On Liberalization
In: Government & opposition: an international journal of comparative politics, Band 14, Heft 1, S. 37-57
ISSN: 0017-257X
E. Gellner (see SA 25:3/I6412) has suggested that a process is occurring of liberalization of ongoing regimes in many countries. The French Revolution was not viewed as the revolution until long after it occurred; it actually appears better understood as a failure of the liberalization which occurred in England & the United States. This myth was carried on by the USSR, but with that country's loss of attraction for Western intellectuals, it has lost its appeal. A comparison is made of the concept of liberalization as it is viewed in southern & eastern Europe. Neither liberty nor equality was identified with democracy in the nineteenth century, as they came to be by many people in the twentieth; the two in fact are not identical, nor can either be identified automatically with the Left. In Plaidoyer pour une liberalisation manquee (A Defense for a Failed Liberalization), Ernest Gellner (London School of Economics & Political Science, England) notes Aron's view of revolutions as failed liberalizations.

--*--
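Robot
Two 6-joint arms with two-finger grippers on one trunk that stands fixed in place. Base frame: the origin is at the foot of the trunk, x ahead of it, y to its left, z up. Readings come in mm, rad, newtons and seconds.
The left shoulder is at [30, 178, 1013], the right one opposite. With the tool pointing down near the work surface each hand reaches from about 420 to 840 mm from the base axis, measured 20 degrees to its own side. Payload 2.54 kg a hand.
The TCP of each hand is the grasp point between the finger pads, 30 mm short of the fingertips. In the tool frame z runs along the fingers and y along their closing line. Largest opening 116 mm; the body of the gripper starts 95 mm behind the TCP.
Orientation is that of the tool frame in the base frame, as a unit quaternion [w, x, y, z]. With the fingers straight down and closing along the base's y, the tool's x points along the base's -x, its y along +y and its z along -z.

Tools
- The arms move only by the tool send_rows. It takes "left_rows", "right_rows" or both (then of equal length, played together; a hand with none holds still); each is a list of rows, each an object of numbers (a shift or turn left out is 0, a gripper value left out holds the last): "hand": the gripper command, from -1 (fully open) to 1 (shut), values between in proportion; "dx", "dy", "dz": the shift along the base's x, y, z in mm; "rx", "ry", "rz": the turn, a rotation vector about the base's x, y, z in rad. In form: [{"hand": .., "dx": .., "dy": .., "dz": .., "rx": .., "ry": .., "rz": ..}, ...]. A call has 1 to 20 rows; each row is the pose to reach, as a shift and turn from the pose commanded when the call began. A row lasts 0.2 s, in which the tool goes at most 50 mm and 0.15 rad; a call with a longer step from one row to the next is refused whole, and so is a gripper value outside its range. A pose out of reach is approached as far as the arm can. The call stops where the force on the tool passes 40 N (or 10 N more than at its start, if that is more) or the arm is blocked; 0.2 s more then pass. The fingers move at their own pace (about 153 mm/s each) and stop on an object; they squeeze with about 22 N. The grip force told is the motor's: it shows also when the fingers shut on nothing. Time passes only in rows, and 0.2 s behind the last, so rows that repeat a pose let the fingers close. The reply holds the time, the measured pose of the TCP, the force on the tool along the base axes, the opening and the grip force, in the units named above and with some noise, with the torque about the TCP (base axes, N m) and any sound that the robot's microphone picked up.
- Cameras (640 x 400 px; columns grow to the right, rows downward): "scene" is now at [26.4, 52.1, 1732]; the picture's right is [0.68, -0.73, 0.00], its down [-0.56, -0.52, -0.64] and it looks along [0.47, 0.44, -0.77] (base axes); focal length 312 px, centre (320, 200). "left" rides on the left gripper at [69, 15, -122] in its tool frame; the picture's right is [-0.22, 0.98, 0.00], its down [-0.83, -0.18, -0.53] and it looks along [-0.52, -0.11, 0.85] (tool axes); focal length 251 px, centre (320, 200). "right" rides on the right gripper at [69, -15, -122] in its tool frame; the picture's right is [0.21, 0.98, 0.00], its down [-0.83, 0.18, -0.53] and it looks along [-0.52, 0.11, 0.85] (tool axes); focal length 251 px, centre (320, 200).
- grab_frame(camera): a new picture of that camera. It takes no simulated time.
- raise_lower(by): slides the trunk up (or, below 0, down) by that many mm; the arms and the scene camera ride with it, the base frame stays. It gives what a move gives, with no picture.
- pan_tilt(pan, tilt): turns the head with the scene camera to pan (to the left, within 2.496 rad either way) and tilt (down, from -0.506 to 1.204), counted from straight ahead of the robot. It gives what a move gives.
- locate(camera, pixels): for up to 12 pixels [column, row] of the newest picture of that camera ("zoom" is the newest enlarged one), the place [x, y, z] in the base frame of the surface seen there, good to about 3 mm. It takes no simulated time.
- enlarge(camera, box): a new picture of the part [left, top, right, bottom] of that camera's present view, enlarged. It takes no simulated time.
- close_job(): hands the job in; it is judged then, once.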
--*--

It appears, however, that the changes involved in movement from agricultural to industrial society automatically undermine the old basis for power, creating a radical discontinuity which seemingly has to produce revolution. Aron seems to feel that ideocratic states cannot be expected to liberalize, but in fact the need for an educated technical class seems to make liberalization necessary. In addition, growing prosperity in such states makes concessions relatively cheap for their governments. W. H. Stoddard.